Kim Jong-Nam murder suspects taken to Malaysian court
Indonesian Siti Aisyah and Doan Thi Huong from Vietnam were taken to the Sepang magistrate's court located close to the airport where Kim Jong-Nam was fatally poisoned on February 13.
Kuala Lumpur: Two women accused of assassinating the half-brother of North Korea's leader were taken to a Malaysian court in bulletproof vests on Thursday ahead of a murder trial that could see them hanged.
Indonesian Siti Aisyah, 25, and Doan Thi Huong, 28, from Vietnam, were taken to the Sepang magistrate's court located close to the airport where Kim Jong-Nam was fatally poisoned on February 13.
Prosecutors are expected to apply for the case to be transferred to an upper court, where the women would be tried for murder. If found guilty, they could face the death penalty, which is carried out by hanging in Malaysia.
Police accuse the pair of having wiped the nerve agent VX on Kim's face at Kuala Lumpur International Airport. The poison is classified as a weapon of mass destruction and banned around the world.
Rival South Korea accuses the North of masterminding the death of Kim, the estranged half-brother of North Korean leader Kim Jong-Un. Pyongyang denies the accusation.
Some 100 police officers including masked special forces armed with assault rifles were deployed to secure the small court compound where the women were taken for Thursday's hearing.
Police are still looking for four North Korean men who are suspected accomplices of the women.
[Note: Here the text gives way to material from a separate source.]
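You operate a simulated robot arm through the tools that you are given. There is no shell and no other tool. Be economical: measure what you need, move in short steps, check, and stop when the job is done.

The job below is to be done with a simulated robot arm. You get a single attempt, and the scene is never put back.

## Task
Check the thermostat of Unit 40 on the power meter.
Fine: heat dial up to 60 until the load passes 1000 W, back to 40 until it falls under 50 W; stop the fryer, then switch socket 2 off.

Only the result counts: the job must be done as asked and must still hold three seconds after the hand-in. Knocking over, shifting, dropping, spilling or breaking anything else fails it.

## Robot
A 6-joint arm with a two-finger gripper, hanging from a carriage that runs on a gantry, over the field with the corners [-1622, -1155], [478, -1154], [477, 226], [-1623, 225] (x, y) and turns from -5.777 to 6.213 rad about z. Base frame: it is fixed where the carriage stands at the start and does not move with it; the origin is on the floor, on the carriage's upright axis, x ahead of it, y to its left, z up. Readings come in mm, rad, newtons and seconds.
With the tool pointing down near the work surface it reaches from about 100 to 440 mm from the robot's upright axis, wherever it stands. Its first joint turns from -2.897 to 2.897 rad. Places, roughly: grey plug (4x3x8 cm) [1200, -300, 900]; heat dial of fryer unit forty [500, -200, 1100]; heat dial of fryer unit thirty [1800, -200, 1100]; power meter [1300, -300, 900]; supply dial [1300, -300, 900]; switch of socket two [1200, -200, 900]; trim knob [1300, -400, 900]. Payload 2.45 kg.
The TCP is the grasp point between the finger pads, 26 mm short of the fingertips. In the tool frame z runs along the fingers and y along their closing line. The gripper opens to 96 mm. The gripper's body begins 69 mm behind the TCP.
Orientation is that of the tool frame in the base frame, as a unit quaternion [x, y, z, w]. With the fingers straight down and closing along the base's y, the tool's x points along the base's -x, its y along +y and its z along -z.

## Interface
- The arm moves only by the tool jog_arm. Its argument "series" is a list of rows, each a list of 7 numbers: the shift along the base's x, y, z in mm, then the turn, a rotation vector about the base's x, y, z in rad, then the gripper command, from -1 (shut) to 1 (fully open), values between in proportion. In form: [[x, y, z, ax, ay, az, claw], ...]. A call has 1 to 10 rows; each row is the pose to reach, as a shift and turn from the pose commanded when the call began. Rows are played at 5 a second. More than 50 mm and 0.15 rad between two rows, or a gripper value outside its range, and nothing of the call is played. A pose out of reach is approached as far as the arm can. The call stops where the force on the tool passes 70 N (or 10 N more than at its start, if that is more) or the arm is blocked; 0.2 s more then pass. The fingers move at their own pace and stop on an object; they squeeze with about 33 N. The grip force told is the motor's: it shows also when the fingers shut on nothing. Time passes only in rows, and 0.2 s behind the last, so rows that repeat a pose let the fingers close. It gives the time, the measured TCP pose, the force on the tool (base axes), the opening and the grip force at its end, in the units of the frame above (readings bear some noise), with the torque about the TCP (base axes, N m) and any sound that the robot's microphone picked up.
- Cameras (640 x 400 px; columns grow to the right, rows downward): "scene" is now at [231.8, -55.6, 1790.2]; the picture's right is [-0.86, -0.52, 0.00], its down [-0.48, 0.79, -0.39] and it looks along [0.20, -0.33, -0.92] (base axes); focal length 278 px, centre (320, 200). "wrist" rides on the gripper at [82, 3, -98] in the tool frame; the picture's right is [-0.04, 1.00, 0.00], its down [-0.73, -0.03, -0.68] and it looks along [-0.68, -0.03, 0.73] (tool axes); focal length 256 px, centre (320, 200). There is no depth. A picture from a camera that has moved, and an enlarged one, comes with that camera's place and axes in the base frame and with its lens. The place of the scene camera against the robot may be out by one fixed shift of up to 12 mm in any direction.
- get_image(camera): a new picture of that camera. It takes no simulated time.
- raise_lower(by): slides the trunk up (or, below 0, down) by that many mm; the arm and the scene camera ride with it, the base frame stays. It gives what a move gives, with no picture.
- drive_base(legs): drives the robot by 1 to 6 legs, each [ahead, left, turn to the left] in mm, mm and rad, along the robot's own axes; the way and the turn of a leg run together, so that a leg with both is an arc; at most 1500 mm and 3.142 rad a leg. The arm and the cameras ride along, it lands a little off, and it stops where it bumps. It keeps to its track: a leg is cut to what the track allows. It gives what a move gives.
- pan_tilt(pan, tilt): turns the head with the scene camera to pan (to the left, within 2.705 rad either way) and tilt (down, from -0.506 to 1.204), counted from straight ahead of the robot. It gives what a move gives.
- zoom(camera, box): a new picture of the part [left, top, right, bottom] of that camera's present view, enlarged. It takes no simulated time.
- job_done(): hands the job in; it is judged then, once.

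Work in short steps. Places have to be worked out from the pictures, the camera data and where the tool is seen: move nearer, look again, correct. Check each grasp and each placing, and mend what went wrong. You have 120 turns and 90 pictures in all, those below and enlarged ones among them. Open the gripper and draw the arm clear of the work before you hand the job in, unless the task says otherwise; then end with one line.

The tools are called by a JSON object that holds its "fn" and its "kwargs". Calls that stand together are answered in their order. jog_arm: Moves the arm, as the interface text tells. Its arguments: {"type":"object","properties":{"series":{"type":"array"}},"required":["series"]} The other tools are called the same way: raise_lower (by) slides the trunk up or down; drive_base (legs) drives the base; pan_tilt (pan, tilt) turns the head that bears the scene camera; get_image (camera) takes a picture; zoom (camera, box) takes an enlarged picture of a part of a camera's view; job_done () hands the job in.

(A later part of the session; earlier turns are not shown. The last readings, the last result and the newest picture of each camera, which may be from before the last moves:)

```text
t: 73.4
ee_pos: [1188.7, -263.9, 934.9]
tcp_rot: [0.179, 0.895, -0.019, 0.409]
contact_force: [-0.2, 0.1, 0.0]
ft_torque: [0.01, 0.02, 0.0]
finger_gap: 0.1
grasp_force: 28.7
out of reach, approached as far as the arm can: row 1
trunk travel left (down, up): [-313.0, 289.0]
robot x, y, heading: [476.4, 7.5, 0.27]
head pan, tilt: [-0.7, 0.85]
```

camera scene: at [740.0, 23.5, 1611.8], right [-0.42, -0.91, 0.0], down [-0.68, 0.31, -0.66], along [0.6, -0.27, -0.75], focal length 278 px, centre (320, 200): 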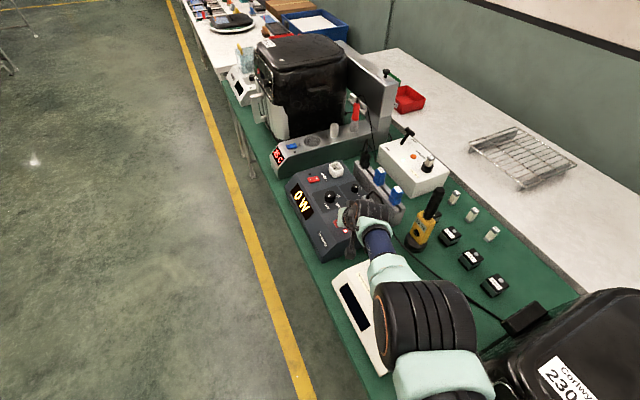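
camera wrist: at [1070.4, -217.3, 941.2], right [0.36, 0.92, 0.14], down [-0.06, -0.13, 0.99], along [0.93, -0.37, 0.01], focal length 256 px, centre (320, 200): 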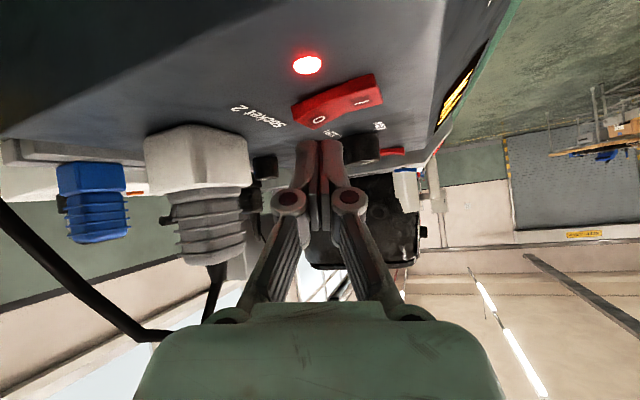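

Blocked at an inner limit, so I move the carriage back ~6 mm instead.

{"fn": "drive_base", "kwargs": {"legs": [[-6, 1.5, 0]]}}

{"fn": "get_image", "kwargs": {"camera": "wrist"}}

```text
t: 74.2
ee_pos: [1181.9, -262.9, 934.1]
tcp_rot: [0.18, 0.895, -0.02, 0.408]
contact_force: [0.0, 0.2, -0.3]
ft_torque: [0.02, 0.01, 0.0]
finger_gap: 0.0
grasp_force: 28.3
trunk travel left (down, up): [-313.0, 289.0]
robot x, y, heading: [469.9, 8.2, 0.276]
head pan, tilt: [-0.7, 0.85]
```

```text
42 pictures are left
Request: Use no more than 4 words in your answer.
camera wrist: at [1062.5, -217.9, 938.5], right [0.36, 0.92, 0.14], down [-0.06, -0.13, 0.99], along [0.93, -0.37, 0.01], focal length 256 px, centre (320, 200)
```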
The four, however, are believed to have returned to Pyongyang.
Three other North Koreans earlier described as "persons of interest", including a diplomat based in Malaysia, have been allowed to return home.
The killing sparked a diplomatic crisis between Malaysia and North Korea which saw both countries banning each other's citizens from leaving and withdrawing their ambassadors.
The travel ban was lifted in late March after a deal was struck involving the return of Kim's body to Pyongyang.